> _Document segment_
----

6) Slide on the caged needle bearing. Secure it with a small
circlip, and then slip the outer race over the needle bearing with the notched
edge toward the gears on the shaft.
OUTPUT SHAFT
7) Install ball bearing number 6205N onto the threaded end of the output shaft,
with the groove facing away from the shoulder. Slip the O-ring into place as
shown, and then push on the sprocket spacer until the 0-ring is squeezed between
it and the bearing.
8) Slip the smaller ball bearing, number 6005, onto the long end
of the shaft and seat it against the shoulder. Put on the collar and a
0.5mm-thick toothed washer.
9) Install the output shaft 2nd gear (34 teeth), with its flat
side against the collar (recessed side away from the collar).
10) Put another 0.5mm-thick toothed washer on the output shaft
next to the gear just installed. Secure it with a circlip in the groove closest
to the gear. The sharp edge of the circlip must face away from the washer.
11) Slip the output shaft 5th gear (26 teeth) onto the shaft so
that its shift fork groove is facing away from the output shaft 2nd gear
installed in step 9.
12) Install a circlip into the next groove with its sharp edge
facing toward the 5th gear.
13) Slip on a 1.0mm-thick toothed washer, and then install the
3rd gear (31 teeth), so that its dog engagement holes are facing toward the
gears already installed.
14) Add another 1.0mm-thick toothed washer, then install a
circlip in the next groove with its sharp edge away from the toothed washer.
15) To install the output shaft 4th gear, position it on a flat
surface with the holes toward the top as shown. From the inside, insert one
steel ball into each of the three small holes. CAUTION: Do not use grease to
hold the balls, as this will prevent the mechanism from working properly. The
grease will hold the balls out of the slots in the output shaft, making the
neutral finder inoperative until the grease is melted by the transmission oil,
which could take hundreds of miles of operation.
16) Lower the output shaft into the center of the 4th gear. Be
careful to align the shaft so that the balls align with the slots in the shaft.
Now lift the gear care fully onto the splines of the shaft until it is butted
against the 3rd gear. Lay the shaft on its side so one of the balls falls into
its slot. The gear will now be locked onto the shaft. Check that the gear moves
freely back and forth the length of the slot without binding.
17) Install the 1st gear (40 teeth) with its recessed side
toward the 4th gear. CAUTION: Check that the oil hole is open. If it is
blocked, the gear could seize on the shaft.
18) Put on the last thrust washers. The phosphor bronze
(yellow-colored) washer goes on first and then the steel washer.
19) Slip on the caged needle bearing and secure it with a
circlip. Slide on the bearing outer race with the notched edge toward the 1st
gear.
INSTALLING THE SHIFT DRUM, FORKS, AND SHAFTS
20) Slip the shift drum partway into the side of the upper engine case half.
Slide the 4th-5th shift fork over the drum in the position shown. CAUTION: Be
sure the rib is facing toward the end of the drum with the pins in it.

----

> _Problem_
Set down the document segment as it stands from "9) Install the" to "installed in step 9.", and nothing more.

> _Data section_

----

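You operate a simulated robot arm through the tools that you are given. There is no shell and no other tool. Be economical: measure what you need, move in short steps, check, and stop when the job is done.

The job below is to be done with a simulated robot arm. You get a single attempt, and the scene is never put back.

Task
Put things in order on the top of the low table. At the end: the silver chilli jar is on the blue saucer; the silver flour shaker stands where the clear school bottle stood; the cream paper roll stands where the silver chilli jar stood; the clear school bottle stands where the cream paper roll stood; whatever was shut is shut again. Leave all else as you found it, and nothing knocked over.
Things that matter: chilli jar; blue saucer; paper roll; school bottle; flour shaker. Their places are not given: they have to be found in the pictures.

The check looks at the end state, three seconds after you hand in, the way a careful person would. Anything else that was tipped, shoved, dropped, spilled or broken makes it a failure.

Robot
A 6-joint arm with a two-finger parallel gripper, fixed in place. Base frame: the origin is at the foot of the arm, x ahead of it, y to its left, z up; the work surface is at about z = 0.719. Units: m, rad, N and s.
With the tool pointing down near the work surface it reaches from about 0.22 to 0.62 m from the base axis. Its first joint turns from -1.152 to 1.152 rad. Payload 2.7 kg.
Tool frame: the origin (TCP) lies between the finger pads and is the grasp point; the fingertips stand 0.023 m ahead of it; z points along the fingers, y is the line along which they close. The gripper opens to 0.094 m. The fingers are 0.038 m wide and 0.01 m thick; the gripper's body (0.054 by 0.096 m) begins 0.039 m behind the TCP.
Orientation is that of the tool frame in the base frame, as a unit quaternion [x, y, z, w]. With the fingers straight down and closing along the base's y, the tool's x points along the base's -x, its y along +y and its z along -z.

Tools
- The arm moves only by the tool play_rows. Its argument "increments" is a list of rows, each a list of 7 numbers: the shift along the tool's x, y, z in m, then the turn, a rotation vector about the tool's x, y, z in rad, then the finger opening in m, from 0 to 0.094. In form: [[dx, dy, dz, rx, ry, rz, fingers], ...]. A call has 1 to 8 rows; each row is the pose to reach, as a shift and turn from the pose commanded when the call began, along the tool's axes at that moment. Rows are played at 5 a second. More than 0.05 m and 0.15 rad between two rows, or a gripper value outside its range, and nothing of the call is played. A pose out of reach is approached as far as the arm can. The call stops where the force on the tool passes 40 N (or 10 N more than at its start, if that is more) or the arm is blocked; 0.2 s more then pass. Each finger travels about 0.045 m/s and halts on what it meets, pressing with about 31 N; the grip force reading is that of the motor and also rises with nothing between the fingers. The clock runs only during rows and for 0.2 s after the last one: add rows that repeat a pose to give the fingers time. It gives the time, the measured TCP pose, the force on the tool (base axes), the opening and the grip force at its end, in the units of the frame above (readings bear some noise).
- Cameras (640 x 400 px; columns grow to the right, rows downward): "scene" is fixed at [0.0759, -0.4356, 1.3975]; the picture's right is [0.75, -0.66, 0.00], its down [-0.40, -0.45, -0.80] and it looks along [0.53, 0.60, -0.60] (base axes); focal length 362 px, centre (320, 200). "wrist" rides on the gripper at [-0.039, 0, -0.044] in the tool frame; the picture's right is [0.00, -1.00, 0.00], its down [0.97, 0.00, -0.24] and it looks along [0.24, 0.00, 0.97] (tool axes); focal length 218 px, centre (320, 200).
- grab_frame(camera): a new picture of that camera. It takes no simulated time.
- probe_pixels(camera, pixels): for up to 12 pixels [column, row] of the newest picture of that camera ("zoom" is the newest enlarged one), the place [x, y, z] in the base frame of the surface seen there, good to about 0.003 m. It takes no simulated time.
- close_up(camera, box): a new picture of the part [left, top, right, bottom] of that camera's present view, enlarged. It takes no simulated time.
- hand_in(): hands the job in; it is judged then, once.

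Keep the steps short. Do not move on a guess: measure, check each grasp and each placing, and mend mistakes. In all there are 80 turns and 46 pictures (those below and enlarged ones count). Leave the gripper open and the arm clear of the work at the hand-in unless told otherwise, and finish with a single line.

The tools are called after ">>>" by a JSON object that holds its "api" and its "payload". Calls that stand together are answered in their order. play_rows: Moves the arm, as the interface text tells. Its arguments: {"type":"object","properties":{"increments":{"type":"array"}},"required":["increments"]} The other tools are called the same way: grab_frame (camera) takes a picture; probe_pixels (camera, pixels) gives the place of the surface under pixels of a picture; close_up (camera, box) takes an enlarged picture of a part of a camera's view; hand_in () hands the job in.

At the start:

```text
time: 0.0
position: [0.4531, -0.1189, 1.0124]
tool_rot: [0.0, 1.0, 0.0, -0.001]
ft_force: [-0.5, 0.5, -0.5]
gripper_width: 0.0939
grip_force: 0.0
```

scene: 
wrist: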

----

> _Answer to this exercise_
9) Install the output shaft 2nd gear (34 teeth), with its flat
side against the collar (recessed side away from the collar).
10) Put another 0.5mm-thick toothed washer on the output shaft
next to the gear just installed. Secure it with a circlip in the groove closest
to the gear. The sharp edge of the circlip must face away from the washer.
11) Slip the output shaft 5th gear (26 teeth) onto the shaft so
that its shift fork groove is facing away from the output shaft 2nd gear
installed in step 9.